O Markdown e as Ciências Humanas

Imagine o leitor um mundo no qual a Internet faz parte da vida das pessoas e o recurso à rede é incontornável. Esse mundo é o nosso, certo? Mas então conviria lembrar de um dos (vários) argumentos de Jaron Lanier sobre as redes sociais1: os inúmeros suportes dados por essas redes poderiam dar a impressão de um uso ampliado da cognição humana e uma maior liberdade de agir; mas se é assim, o que dizer sobre o uso político das redes sociais tal como feito no Brexit e na eleição de Trump (dentre outros), impetratos pela Cambridge Analytica? É como dizer que as redes sociais, tão propiciadoras da liberdade, seriam responsáveis também e especialmente pela alienação e a emergência de novos regimes populistas. Não à toa, termos como “pós-verdade” e fake news passaram a fazer parte do cotidiano de qualquer pessoa.

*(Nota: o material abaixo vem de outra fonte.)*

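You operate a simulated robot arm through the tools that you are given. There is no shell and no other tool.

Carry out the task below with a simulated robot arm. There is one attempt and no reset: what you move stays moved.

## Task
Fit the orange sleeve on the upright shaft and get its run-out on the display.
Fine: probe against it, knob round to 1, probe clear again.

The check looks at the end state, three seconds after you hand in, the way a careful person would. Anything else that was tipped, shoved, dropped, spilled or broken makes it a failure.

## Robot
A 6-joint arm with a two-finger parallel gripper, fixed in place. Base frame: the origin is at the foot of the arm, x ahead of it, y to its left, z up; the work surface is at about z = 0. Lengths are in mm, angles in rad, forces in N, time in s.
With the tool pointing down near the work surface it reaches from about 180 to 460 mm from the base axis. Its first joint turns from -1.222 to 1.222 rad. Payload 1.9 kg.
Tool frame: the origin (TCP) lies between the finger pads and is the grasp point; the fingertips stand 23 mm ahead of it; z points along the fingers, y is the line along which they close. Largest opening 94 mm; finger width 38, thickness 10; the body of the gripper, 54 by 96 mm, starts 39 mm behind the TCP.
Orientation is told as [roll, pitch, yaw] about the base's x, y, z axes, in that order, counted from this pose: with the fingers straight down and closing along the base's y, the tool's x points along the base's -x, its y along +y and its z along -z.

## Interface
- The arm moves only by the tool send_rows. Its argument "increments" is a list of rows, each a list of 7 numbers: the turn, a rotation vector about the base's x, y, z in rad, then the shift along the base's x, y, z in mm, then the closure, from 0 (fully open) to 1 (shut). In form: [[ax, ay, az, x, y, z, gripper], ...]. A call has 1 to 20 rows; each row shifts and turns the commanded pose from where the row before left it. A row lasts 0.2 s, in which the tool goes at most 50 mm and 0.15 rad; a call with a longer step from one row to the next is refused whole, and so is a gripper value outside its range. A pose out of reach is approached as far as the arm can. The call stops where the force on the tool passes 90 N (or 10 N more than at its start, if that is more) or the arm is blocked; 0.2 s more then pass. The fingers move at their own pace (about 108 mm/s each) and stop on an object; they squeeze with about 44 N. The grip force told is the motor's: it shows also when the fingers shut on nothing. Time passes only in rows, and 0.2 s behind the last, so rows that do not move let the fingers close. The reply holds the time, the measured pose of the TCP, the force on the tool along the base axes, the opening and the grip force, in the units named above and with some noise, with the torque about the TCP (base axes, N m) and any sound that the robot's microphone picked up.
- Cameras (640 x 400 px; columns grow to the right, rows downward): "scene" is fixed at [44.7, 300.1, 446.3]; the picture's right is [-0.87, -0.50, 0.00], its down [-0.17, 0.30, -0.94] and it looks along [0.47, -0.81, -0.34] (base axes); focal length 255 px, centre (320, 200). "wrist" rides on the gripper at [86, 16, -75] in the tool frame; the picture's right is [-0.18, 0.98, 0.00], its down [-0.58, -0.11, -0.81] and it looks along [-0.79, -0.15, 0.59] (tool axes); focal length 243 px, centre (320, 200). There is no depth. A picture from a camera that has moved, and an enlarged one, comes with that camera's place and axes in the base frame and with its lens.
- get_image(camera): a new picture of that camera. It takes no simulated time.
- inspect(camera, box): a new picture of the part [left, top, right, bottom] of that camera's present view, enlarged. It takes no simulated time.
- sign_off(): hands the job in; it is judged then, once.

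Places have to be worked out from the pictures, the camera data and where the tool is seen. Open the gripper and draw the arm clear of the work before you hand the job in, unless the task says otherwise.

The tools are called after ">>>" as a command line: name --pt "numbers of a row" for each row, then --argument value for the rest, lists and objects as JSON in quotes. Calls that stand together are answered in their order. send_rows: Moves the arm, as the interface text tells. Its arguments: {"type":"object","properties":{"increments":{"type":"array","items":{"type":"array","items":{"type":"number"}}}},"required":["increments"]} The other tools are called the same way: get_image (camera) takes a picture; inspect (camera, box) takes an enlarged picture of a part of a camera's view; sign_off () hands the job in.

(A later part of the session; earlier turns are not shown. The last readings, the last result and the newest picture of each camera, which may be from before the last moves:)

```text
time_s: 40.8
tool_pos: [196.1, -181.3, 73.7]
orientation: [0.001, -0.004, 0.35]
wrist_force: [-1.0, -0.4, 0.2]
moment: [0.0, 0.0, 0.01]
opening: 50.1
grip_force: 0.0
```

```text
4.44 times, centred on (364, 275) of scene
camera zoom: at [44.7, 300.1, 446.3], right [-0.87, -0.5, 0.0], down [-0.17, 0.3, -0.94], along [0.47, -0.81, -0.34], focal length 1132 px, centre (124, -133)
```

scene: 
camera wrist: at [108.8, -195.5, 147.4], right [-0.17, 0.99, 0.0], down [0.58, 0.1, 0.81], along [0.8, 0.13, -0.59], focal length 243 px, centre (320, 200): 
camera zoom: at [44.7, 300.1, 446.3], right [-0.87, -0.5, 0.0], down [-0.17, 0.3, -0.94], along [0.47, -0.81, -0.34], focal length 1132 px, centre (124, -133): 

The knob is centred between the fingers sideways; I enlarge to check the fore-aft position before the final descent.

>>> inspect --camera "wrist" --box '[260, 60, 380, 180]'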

Se é assim, seria possível dizer que as redes sociais não apenas “ampliam” as ações humanas, mas de alguma forma também as condicionam. Eis o ponto de Lanier: nas redes sociais, não somos propriamente clientes ou usuários, pois por vezes a maior parte dos serviços não é paga. Mas se não é paga, quem então paga, e quem é o cliente? Entramos num tema bastante difundido: se não pagamos, é porque nós é que somos o produto.

“Somos o produto”

Mas há mais: não se trata apenas de ser “usado”. Lanier diz que o uso das redes sociais, especialmente nas novas gerações, condiciona hábitos de pensar, mobiliza emoções, posturas corporais, noções de orientação e esquemas de pensamento. Por assim dizer, estamos vendo emergir um novo tipo de “pessoa”, ancorada desde criança em aparatos tecnológicos que possuem dono e cujos modos de usar - e hábitos a adquirir - são previamente prescritos.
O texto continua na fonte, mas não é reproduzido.